5 Simple Tips for Growing Dahlias

  1. Plant tubers in the spring. That way you’ll get beautiful blooms in the summer.
  2. Give them sun. Dahlias are sun lovers so give them plenty of sunshine, 6+ hours a day.
  3. Stake ‘em. If you plant a taller variety of dahlia, be sure to give it some support by staking it.
  4. Keep them watered. While you sure don’t want to flood your dahlias (most plants don’t like having wet feet), keeping the soil moist will ensure your plants have food to grow.
  5. Dig up the tubers in the fall if you live in a cold area. Dahlias are hardy in warm areas, but won’t survive in the ground in an area that gets below 20 degrees Fahrenheit. I leave mine in the ground, but I also live in zone 9. We got a hard frost a few years ago and it was like the world was ending.


My mom bought me this dahlia last year when she came out to help with the baby. Now when it blooms, I think of her.



Wine: Because What Else Would You Do With Fruit Trees?

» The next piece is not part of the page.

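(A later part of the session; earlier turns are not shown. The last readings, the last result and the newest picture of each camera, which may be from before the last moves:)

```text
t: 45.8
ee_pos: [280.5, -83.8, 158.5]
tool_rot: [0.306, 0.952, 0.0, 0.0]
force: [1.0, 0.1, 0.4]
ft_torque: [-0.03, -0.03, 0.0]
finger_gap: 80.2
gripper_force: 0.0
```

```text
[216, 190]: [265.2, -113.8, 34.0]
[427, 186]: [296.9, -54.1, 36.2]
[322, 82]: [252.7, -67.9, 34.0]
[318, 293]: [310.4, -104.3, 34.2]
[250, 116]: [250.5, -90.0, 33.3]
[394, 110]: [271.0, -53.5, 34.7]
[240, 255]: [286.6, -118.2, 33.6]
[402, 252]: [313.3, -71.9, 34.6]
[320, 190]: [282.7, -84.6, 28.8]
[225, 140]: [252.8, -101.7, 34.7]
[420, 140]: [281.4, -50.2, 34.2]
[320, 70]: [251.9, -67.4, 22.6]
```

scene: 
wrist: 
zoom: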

I saw a t-shirt once that said, “Wine is proof that God loves us,” and while I’m not a believer, I did get quite a chuckle. When we moved to our property, we were excited to have fruit trees, specifically apple trees to make cider. Unfortunately, since the trees hadn’t been pruned in a decade, we didn’t get much fruit from the trees.

plums in buckets

Not deterred, we pruned our apple and plum trees at the end of the season and waited for the next year. As a result, our harvest increased last year and we made delicious plum wine, plum cider and apple cider.

So far this year, we’ve had a bumper crop of plums, so we’ve started the process of making plum wine. We’ve pressed 60 pound of plums and have keep some of the pulp. We plan to put it in mesh bags and let it steep with the plum juice, water, sugar, tannins, yeasts and other ingredients to create plum wine.

But, why stop there? We have blackberries that are ripening in bushes around our property. I looked up a great recipe for blackberry wine last night. Even our Rainier cherries are ripening and will be ready to pick in the next month—they might make a delicious wine as well.

This year, I added black currants, a pomegranate tree and goji berries to my garden. They would all make excellent wine on their own or mixed with other fruit. At this rate, we’ll have to build a wine cellar.